Job - Both end lines count: copy exactly from the line that contains "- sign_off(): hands" to the line that contains "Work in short", and only those lines.

Dataset excerpt -
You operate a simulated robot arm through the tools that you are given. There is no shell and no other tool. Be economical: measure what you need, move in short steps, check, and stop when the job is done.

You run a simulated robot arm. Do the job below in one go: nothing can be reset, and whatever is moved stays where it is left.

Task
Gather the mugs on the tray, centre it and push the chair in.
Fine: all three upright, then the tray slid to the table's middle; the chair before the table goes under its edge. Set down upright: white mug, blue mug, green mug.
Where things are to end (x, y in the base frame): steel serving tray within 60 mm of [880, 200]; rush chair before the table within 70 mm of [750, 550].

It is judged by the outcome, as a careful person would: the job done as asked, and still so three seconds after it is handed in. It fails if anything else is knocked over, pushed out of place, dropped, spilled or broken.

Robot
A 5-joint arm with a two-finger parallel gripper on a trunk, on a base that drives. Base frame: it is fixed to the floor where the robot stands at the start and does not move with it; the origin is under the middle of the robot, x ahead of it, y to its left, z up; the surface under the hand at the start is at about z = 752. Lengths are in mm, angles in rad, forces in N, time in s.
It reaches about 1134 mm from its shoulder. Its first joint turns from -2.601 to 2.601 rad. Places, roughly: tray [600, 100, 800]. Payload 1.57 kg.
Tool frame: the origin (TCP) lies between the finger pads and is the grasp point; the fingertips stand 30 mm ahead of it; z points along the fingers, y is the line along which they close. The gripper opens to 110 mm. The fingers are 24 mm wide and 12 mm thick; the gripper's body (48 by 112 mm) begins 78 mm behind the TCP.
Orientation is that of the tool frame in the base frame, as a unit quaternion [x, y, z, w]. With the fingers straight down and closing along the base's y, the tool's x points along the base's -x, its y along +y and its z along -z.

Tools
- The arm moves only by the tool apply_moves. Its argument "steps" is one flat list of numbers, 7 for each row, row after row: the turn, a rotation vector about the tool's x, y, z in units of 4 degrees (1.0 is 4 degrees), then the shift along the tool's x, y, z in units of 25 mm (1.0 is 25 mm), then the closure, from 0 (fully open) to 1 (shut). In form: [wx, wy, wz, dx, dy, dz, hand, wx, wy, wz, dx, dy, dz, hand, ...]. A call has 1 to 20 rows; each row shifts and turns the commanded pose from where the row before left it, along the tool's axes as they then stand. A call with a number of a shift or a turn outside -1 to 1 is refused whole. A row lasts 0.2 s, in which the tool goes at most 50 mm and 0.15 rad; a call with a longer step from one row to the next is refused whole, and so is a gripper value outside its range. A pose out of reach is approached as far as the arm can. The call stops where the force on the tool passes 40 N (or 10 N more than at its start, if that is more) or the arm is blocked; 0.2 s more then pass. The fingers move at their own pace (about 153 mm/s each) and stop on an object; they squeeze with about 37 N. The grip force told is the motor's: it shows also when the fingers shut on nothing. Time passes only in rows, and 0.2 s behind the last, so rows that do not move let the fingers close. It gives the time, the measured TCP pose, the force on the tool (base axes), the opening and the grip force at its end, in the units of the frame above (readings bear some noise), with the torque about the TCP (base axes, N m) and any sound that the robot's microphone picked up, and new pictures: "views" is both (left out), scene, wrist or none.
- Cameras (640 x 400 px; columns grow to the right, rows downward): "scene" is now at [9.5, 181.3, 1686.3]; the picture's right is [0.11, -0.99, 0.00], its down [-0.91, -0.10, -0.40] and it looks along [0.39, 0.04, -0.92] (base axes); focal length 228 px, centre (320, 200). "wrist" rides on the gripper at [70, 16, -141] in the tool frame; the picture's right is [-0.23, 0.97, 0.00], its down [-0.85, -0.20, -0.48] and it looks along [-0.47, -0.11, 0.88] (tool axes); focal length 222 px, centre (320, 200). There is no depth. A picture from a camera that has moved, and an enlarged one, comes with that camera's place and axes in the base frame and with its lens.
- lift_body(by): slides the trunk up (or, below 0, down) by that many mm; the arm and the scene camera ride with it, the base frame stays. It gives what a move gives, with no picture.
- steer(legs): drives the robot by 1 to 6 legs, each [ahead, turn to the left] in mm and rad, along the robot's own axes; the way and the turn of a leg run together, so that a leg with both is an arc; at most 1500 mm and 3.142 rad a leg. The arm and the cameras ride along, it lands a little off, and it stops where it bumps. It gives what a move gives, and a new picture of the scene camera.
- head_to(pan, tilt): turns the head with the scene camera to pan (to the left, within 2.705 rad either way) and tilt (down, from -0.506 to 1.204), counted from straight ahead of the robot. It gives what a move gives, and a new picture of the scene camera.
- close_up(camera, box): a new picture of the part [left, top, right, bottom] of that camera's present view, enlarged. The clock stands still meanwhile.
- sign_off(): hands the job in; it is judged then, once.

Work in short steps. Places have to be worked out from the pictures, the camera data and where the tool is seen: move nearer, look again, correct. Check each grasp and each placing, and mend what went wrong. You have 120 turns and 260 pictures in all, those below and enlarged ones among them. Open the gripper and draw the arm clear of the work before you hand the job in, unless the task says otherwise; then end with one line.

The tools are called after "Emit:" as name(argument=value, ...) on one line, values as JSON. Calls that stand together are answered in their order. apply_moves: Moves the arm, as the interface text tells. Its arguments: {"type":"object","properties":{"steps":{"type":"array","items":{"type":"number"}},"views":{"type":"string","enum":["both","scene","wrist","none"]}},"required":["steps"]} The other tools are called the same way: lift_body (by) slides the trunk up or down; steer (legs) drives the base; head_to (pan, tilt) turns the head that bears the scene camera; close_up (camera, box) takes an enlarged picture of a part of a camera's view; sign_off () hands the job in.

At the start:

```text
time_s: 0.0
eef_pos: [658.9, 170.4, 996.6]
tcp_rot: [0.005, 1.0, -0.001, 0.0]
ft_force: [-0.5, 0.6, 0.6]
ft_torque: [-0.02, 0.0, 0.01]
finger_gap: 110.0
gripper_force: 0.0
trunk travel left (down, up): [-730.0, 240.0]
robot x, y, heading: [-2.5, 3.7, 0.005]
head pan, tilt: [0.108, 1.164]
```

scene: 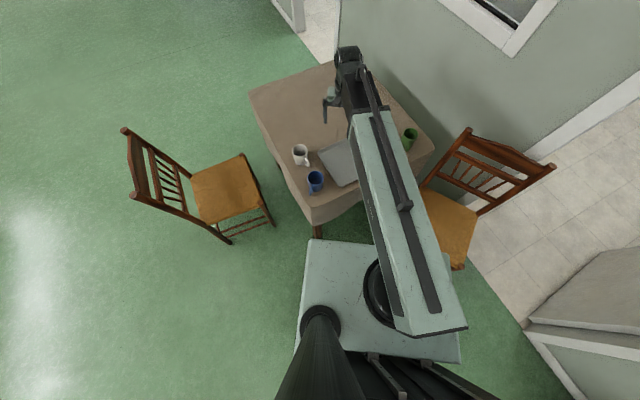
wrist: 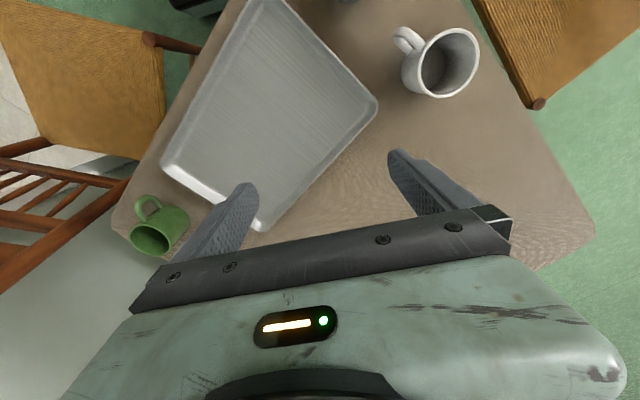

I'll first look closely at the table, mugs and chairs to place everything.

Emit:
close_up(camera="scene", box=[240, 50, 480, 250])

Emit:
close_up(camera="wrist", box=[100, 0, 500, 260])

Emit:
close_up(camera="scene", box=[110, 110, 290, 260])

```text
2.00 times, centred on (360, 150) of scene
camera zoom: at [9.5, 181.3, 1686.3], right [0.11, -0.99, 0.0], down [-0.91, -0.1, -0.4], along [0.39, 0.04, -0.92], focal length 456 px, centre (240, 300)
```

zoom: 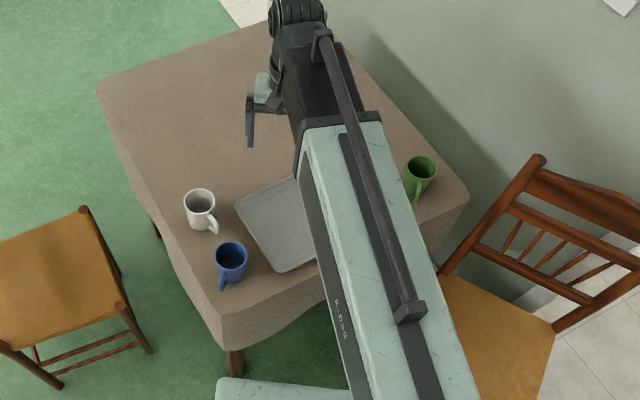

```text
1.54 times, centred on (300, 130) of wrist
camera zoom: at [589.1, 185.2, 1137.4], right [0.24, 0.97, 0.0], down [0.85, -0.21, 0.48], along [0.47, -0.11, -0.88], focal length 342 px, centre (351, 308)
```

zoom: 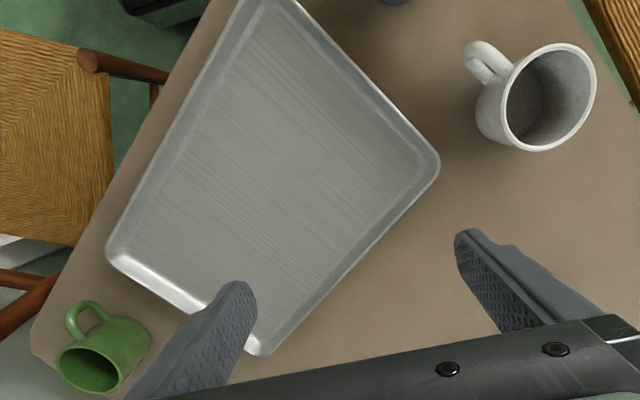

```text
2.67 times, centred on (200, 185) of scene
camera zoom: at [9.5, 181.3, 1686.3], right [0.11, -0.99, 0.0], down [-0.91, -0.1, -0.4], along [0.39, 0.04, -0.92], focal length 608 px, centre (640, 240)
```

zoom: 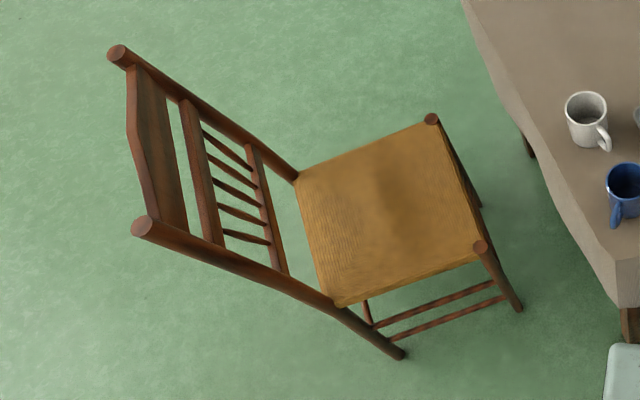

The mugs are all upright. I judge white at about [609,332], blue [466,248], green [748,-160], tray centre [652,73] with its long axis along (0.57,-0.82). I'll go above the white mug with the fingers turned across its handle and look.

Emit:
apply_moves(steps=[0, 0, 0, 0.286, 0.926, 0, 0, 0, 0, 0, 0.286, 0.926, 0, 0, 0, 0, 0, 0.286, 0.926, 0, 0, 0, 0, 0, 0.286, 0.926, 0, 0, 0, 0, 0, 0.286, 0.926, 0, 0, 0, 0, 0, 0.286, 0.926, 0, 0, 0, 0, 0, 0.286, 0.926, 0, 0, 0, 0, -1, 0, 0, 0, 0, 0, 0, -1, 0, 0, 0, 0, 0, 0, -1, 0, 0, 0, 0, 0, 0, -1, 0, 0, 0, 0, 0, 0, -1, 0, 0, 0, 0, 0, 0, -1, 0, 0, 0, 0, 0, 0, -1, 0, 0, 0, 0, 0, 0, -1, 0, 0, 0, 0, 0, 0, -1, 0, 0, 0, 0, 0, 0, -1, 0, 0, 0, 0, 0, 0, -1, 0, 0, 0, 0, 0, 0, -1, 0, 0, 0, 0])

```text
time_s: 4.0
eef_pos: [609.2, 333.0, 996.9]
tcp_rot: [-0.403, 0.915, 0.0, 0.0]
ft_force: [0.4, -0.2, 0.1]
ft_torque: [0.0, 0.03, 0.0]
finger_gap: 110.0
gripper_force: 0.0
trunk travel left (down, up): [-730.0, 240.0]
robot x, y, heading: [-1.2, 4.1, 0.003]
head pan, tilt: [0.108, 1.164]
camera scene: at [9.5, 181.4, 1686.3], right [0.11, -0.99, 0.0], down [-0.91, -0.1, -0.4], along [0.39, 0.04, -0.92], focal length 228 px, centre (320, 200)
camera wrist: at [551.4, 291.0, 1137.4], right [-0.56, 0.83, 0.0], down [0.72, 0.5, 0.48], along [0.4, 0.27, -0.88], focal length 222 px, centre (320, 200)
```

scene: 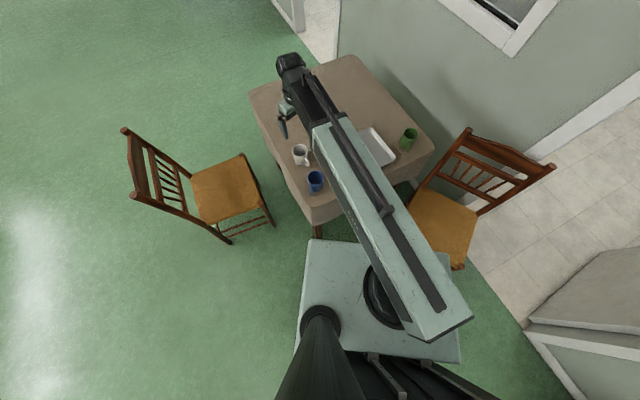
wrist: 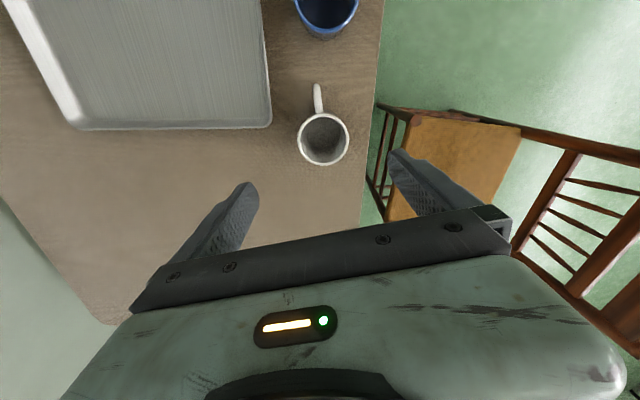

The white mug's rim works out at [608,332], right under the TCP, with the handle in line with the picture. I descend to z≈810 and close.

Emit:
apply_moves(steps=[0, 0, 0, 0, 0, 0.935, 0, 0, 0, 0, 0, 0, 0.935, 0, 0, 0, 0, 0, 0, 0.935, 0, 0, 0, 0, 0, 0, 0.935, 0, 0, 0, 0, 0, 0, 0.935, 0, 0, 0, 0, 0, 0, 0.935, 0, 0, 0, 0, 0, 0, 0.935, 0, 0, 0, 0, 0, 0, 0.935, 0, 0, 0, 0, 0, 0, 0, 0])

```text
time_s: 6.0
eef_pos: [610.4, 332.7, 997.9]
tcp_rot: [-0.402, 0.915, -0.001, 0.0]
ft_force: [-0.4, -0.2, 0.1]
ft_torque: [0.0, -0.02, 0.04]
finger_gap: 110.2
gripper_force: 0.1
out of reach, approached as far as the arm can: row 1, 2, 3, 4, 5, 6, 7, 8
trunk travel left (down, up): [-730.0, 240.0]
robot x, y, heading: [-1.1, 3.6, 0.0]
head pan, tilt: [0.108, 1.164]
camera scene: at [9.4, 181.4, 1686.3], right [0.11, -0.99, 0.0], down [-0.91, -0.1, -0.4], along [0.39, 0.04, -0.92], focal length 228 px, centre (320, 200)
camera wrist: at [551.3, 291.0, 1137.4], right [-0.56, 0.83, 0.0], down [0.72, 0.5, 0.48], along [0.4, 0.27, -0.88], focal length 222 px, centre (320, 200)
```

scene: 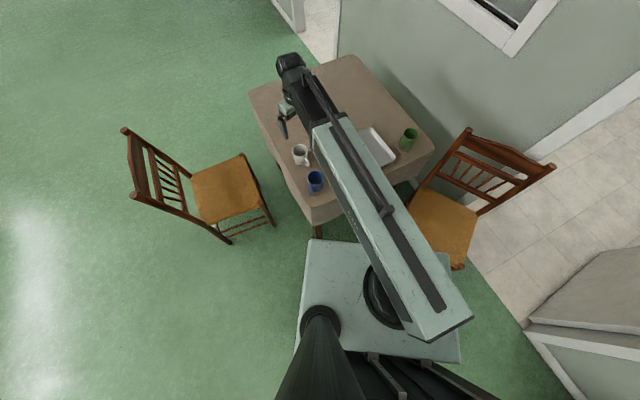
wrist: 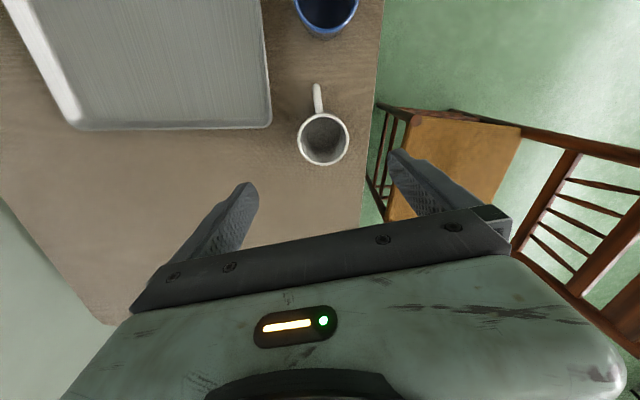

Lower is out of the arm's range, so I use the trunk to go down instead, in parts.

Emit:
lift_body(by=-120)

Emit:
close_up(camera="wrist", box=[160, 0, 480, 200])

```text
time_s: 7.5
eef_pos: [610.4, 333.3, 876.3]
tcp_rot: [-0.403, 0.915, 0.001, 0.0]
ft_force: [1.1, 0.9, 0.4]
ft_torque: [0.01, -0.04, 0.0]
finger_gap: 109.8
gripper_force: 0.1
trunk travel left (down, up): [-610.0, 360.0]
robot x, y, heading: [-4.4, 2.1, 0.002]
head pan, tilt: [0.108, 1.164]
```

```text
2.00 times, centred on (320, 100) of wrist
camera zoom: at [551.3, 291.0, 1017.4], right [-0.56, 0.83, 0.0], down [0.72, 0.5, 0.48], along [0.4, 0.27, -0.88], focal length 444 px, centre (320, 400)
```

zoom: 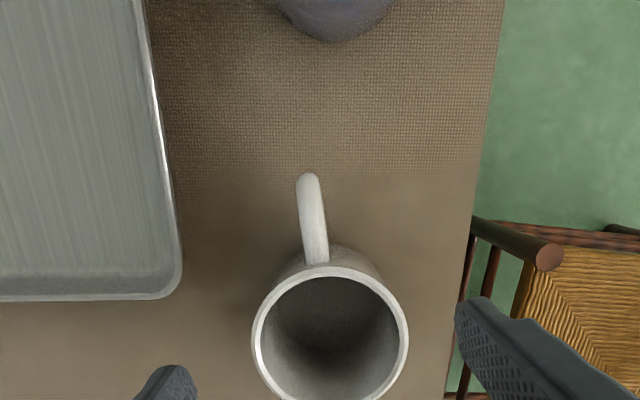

Answer below -
- sign_off(): hands the job in; it is judged then, once.

Work in short steps. Places have to be worked out from the pictures, the camera data and where the tool is seen: move nearer, look again, correct. Check each grasp and each placing, and mend what went wrong. You have 120 turns and 260 pictures in all, those below and enlarged ones among them. Open the gripper and draw the arm clear of the work before you hand the job in, unless the task says otherwise; then end with one line.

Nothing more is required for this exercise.